Malgré toutes nos bonnes intentions, le temps d'itération et de partage des ressources était considérablement ralenti par la divergence des zones horaires et notre difficulté à communiquer efficacement entre studios. Nos réunions quotidiennes étaient devenues purement formelles et rigides.

Au final, les dirigeants des deux studios ont fini par convenir d'une solution : les développeurs devraient être physiquement présents là où leur groupe d'action se trouverait. Certains programmeurs durent donc poursuivre la production loin de chez eux, des mois durant.

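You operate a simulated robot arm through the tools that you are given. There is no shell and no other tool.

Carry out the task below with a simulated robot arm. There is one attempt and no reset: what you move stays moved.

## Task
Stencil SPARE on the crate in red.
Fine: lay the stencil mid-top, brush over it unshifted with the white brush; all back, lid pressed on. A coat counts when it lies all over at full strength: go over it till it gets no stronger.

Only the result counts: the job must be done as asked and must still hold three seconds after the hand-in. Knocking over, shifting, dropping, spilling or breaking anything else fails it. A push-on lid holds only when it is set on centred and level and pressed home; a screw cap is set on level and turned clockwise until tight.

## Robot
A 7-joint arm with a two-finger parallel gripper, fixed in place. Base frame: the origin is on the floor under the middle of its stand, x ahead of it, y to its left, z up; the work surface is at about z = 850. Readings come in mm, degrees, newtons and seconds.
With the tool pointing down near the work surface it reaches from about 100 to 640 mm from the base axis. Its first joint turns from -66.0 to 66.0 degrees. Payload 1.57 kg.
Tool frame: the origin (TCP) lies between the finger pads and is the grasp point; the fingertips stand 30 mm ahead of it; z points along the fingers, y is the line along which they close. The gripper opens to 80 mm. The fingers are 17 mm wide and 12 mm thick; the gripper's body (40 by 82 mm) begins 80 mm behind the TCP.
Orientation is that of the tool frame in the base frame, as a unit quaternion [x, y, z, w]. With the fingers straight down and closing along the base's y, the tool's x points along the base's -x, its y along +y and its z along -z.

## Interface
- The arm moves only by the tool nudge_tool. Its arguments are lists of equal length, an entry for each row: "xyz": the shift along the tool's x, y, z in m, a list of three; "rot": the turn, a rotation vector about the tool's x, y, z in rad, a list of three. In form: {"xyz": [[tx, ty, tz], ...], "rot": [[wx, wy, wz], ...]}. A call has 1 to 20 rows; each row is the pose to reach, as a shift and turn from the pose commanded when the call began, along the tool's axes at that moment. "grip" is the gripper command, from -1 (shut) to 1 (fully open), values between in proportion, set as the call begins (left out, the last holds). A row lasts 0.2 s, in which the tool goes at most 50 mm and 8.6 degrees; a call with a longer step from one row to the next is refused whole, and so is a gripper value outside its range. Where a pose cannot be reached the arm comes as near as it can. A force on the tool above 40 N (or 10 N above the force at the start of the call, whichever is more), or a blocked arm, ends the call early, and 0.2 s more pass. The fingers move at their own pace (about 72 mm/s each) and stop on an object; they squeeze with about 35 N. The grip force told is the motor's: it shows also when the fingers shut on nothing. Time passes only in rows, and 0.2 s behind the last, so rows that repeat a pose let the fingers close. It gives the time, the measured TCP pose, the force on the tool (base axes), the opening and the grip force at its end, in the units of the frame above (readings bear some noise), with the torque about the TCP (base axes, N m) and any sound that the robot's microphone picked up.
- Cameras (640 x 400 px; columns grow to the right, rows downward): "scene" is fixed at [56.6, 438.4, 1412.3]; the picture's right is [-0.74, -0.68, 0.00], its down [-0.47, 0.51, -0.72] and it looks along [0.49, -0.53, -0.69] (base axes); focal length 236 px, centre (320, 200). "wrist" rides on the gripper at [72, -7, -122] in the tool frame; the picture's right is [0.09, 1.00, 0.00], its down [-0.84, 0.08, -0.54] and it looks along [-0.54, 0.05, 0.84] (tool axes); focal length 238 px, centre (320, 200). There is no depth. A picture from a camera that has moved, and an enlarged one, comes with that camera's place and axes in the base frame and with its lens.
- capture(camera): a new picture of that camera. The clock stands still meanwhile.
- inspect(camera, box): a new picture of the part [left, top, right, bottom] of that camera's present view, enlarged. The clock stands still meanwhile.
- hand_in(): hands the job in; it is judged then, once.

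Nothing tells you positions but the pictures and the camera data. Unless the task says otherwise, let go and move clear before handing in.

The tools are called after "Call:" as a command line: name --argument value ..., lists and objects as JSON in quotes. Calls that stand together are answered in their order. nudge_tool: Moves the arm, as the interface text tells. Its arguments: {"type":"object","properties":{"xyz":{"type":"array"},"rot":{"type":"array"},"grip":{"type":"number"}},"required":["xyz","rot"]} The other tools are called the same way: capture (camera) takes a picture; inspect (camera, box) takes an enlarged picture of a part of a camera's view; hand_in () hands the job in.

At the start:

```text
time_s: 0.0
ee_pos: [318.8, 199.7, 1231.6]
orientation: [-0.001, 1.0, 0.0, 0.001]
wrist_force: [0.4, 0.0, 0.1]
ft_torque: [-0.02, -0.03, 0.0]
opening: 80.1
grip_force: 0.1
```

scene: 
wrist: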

Un fonctionnement qui fera ses preuves puisqu'il sera pleinement exploité lors de la production d'un autre projet, alors toujours en chantier chez Insomniac, Edge Of Nowhere. Grâce à une documentation référençant les différents rôles nécessaires à la production, et leur groupe d'appartenance, les développeurs auraient au final une bien meilleure vision de l'ensemble hiérarchique du projet.

Il y a un dicton chez nous qui dit que la culture fait de l'organisation son petit-déjeuner. Mais au vu du talent de nos développeurs et des opportunités formidables que cette collaboration nous ouvre, nous serions idiots de ne pas perséverer.

De mauvaises pratiques d'archivage

On pourrait penser que l'on accorde une valeur immense à notre propre travail. Mais parfois, nous passons d'un projet à l'autre si rapidement que nous oublions de stocker et nommer proprement nos ressources. Si j'avais une machine à remonter le temps, je m'enverrais une lettre du genre "Donne un nom descriptif à chaque élément, sale idiot !".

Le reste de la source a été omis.